Wednesday, December 15, 2010

Totally awesome Christmas special

This being a Bible theory blog, and it being almost Christmas, I’d better come up with something really groovy to say, something that nobody in 2000 years of exegesis has said before.

Sure, got that.

Most elements of the Biblical narrative have buddy-elements, so that one explains the other. God’s Spirit hovering over the waters in Genesis 1, for instance, is form-wise neatly repeated in Noah’s ark, containing the entire biosphere, bobbing about the flood waters, and again in Christ walking on water. If you want to know more about any of these scenes, then simply look at the others and see what you can learn.

Another example of this element & buddy-element is studied in a kind of Scripture theory called type-theology. Solomon, for instance, is an obvious “type” of Christ-as-king. If you want to know more about the kinghood of Christ, look at the kinghood of Solomon and start taking notes.

However, it sometimes happens that an element of Scriptures just sits there and has no buddy, meaning that the event or situation is nowhere repeated in Scriptures, which makes interpretation difficult. Such elements are called orphans. We don’t know where they come from, we don’t know what they’re doing there.

Finding a buddy for an orphan is really quite jolly.

One persistent Scriptural orphan is something that’s on display these pre-Christmas days in all corners of the Christian world, namely baby Jesus laying in the crib. All very romantic of course, but, cry Scripture theorists, what’s the Son of God doing laying in a crib? Why is that so important that it gets such prime Scriptural screen time?

Some have tried to tie the image of Christ in the crib to the Passover lamb introduced in the book of Exodus, but even in Exodus, no lamb is ever put in a crib. Then why is the Word In The Flesh put in a crib? The answer may lay in the book of Judges, in the nimble hands of arch-hooligan Samson.

But before we call on Samson, you need to know about an important principle in Scriptures called gender-inversion. That sounds rather invasive, and it probably is. Gender inversion is employed when an individual (male) turns into a group (female). Take Christ, for instance. He started His life out as a male, but now He’s incarnated in His people, which form the Body of Christ, which is feminine.

Another example is Jacob (male) who turns into Israel, which is a group and feminine. This particular gender inversion is described in gruesome detail in Genesis 32, where the English translations gingerly speak of the angel touching Jacob’s thigh, but the Hebrew reports that the angel whacks him on the membrum virile, and Jacob limps henceforth.
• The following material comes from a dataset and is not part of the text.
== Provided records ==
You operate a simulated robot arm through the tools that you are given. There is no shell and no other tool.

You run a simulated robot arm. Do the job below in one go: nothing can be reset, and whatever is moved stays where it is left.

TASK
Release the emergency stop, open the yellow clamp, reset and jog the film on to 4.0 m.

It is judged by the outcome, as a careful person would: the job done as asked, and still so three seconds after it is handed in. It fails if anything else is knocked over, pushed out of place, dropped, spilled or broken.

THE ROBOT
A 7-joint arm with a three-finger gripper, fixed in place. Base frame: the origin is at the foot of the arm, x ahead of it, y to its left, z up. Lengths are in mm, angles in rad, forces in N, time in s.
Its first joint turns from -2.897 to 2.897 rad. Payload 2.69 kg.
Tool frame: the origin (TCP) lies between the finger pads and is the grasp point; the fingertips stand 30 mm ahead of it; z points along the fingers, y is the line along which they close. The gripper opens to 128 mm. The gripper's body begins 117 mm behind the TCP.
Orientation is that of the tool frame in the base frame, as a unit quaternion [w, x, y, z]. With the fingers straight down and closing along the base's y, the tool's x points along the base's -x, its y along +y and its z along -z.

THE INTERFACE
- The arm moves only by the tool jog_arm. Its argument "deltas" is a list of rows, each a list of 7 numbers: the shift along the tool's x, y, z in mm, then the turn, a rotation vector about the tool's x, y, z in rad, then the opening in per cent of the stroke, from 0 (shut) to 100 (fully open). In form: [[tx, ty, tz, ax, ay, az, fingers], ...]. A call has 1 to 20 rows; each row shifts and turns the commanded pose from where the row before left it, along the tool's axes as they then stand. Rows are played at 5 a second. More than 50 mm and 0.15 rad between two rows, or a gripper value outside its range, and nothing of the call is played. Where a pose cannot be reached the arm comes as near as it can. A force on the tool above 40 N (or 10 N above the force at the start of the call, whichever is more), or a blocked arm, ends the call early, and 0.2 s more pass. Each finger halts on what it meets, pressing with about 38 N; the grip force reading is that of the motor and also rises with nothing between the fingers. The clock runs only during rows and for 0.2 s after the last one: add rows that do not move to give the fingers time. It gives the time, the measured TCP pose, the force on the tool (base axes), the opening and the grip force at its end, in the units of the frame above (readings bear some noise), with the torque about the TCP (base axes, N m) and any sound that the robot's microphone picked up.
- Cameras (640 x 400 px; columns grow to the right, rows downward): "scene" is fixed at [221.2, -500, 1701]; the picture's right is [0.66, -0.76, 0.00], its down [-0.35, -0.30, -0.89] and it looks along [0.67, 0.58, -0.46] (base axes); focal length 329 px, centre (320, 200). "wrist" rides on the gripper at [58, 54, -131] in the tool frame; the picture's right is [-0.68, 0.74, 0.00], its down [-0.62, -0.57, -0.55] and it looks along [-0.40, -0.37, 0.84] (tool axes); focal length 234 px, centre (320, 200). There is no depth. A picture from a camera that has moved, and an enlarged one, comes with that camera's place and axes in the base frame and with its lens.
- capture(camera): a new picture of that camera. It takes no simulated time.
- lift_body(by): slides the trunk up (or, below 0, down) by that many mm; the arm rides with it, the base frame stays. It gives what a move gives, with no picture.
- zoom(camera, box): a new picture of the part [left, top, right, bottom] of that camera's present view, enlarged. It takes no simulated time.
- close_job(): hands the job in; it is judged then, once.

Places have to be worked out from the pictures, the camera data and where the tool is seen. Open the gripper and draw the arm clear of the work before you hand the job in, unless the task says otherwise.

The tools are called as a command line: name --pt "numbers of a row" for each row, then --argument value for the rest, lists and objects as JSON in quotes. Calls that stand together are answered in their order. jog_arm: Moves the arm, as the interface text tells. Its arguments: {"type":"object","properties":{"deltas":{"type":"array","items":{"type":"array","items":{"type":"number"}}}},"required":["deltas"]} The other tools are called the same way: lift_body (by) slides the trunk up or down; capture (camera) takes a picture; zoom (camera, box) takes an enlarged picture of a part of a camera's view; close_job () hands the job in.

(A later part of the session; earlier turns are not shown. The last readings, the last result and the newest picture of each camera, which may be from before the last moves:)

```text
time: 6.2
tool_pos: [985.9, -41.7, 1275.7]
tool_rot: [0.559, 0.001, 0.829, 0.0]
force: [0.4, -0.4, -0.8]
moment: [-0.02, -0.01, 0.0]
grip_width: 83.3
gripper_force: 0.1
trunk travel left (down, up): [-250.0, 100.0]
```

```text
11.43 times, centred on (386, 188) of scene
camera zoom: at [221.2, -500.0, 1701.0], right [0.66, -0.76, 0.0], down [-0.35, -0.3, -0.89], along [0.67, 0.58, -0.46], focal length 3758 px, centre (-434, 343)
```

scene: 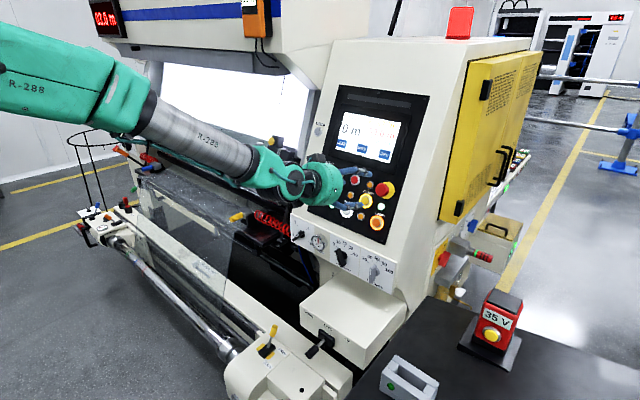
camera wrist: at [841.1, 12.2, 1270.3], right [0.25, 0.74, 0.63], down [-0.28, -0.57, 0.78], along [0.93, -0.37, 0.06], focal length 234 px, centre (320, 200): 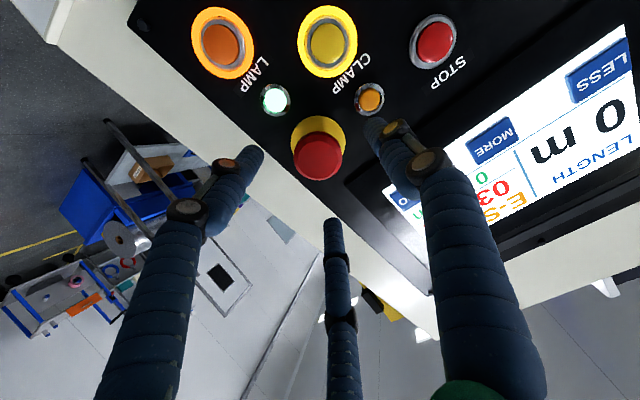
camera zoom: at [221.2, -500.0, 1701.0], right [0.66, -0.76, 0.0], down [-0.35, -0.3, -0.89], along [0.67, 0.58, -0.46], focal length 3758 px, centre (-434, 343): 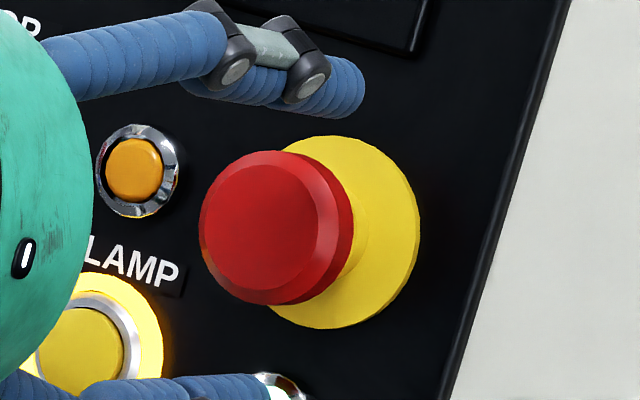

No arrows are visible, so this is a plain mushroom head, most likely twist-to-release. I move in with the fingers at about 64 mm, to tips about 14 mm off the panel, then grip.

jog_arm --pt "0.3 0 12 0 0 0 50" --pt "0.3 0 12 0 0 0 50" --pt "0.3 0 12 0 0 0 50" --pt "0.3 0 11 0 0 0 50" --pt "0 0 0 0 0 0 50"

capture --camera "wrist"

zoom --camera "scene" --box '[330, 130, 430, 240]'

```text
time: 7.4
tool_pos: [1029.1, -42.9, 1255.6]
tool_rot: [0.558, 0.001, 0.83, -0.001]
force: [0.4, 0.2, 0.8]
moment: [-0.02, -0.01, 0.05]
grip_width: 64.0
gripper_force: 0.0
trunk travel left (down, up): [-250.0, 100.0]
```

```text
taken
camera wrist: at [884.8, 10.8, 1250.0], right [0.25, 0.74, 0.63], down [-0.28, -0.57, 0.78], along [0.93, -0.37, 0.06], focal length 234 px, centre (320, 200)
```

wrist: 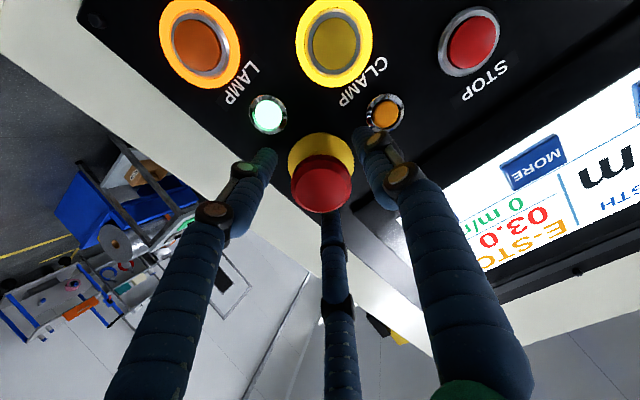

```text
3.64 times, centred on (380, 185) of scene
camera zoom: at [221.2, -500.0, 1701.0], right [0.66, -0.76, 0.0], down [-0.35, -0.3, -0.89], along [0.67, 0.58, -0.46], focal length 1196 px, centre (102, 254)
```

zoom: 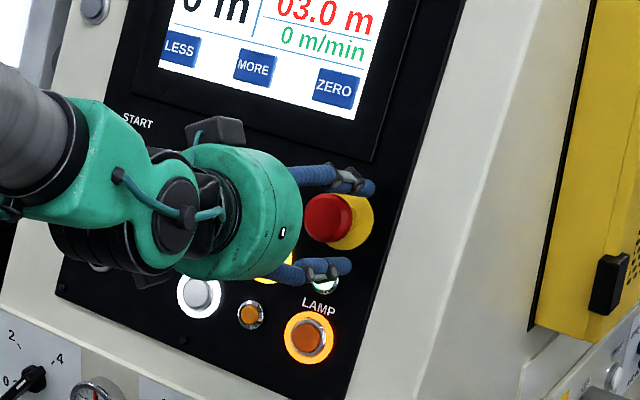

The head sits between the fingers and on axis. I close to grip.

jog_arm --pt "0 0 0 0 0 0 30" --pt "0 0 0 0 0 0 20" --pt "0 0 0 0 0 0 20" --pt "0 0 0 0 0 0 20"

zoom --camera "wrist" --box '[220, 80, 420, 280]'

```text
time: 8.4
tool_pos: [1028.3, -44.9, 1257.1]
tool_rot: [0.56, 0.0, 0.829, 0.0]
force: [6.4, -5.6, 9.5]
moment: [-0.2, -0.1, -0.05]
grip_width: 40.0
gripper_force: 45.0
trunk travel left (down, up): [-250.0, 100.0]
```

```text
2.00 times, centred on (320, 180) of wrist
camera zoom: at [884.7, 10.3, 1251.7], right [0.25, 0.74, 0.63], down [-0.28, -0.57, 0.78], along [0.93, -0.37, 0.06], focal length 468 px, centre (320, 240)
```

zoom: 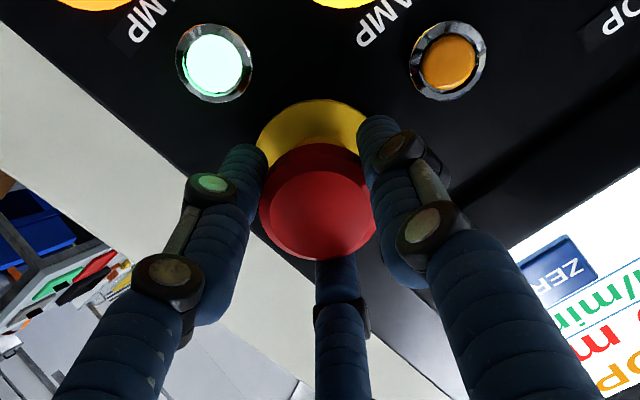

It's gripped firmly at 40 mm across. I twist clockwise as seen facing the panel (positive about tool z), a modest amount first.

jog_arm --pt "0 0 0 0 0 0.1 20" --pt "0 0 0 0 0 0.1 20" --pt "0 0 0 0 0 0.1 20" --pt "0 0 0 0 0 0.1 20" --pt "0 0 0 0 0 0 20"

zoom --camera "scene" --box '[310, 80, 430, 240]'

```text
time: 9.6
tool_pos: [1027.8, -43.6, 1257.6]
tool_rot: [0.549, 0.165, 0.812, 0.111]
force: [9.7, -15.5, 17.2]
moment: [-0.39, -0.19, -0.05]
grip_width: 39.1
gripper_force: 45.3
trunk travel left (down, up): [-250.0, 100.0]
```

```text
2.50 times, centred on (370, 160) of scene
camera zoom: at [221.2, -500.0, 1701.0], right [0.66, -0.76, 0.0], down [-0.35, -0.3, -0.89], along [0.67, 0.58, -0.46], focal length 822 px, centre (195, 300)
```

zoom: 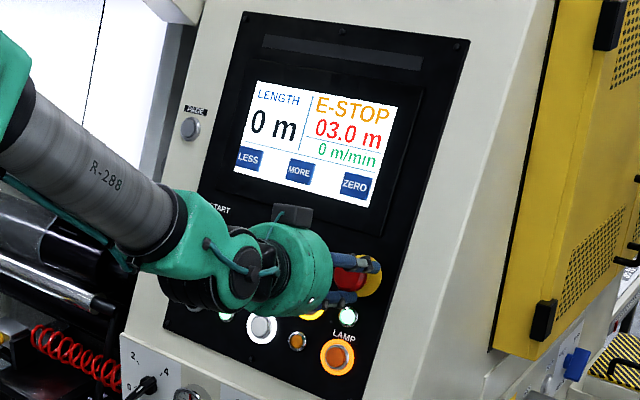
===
In Judges 14 Samson encounters a lion and rips it in half. When he returns to the scene he notices that a swarm of bees have nestled in the carcass. Samson uses this peculiar event to try to wing the Philistines out of their wardrobes, but this peculiar event is also a notorious Scriptural orphan. There is no other even that looks remotely like bees in a lion. That is, until the Christmas story was penned down.
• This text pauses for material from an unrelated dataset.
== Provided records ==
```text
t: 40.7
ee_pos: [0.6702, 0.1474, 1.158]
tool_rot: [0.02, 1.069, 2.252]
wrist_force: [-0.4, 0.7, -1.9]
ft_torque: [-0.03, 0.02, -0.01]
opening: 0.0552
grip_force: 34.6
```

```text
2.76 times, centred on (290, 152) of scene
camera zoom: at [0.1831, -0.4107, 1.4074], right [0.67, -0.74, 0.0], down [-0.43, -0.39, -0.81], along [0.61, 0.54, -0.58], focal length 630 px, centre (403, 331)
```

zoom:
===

The Hebrew word for bee is deborah. It’s a feminine noun from a root that means to speak, or rather to convey a formal message. A masculine derivative of this same root is the noun dabar, meaning word, as in the phrase Word of God.

One of the few Hebrew words for lion is ary. That’s a masculine noun from a root that means to gather up or gather around. The feminine derivative of this same root is aryeh, which means crib. In Hebrew both the lion and the crib were seen as entities that gathered, or around which a gathering occurs.

Ergo, the bee in the lion is the gender inverted equivalent of the Word in the crib.

Ho-ho-ho! Merry Christmas, everyone!